Bowen did his utmost to win the goodwill of the Māori. In 1870 he presented swords of honour from the Queen to Majors Te Keepa Te Rangihiwinui and Rāpata Wahawaha and several other chiefs for their services to the colonial cause. In 1872 he appointed Mōkena Kōhere and Wiremu Tako Ngātata to the Legislative Council, freed all Māori political prisoners and recommended a general amnesty. He supported Donald McLean's conciliatory native policy, and regularly visited Māori communities, hoping to reward loyalty and win allegiance. The Colonial Office considered that Bowen's 'tall' writing pleased the colonists and his 'palavers' with the Māori did much good, but Kimberley noted 'the very inflated style of Māori utterances which Sir G. Bowen naturally admires greatly and vainly endeavours to out do.'
Within the framework of responsible government the governor's position was that of a constitutional figurehead with limited discretion. Bowen served the Crown with dignity, generally obeyed orders, and accurately represented settler opinions in his dispatches. Aided by his wife, Diamantina Bowen, he made Government House a centre of social life and a neutral meeting place for politicians of different persuasions. He had his faults, in particular earning a reputation for pomposity. The Colonial Office wearied of his grandiloquent style, tediously developed historical comparisons and Classical allusions.

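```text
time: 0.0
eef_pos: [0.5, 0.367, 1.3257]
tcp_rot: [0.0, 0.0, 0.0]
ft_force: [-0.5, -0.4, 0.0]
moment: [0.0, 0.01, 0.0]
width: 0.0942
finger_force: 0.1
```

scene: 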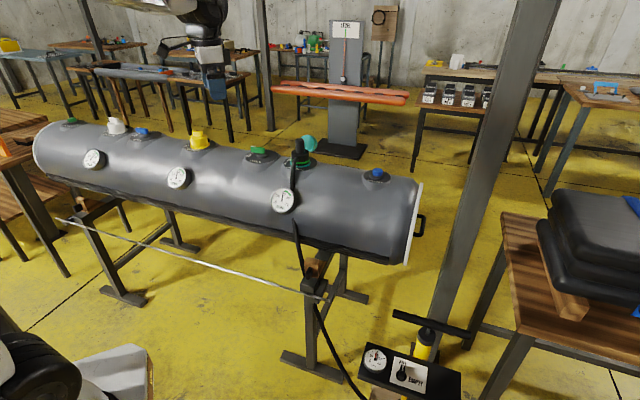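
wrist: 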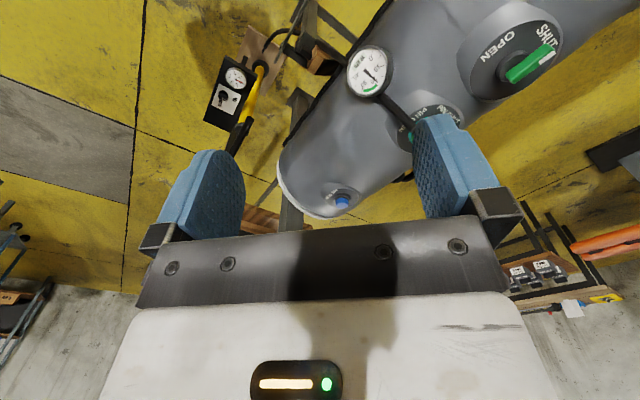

Bowen left New Zealand on 18 March 1873 to take up the governorship of Victoria, which he held until 1879. Subsequently he was the governor of Mauritius (1879–83) and Hong Kong (1883–87). His record of 28 years' continuous service as a British colonial governor was unequalled. In December 1887 Bowen was appointed chief of a royal commission to report on constitutional issues in Malta. Diamantina Bowen died in 1893 and he married, on 17 October 1896 in London, Letitia Florence White. Bowen died at Brighton on 21 February 1899.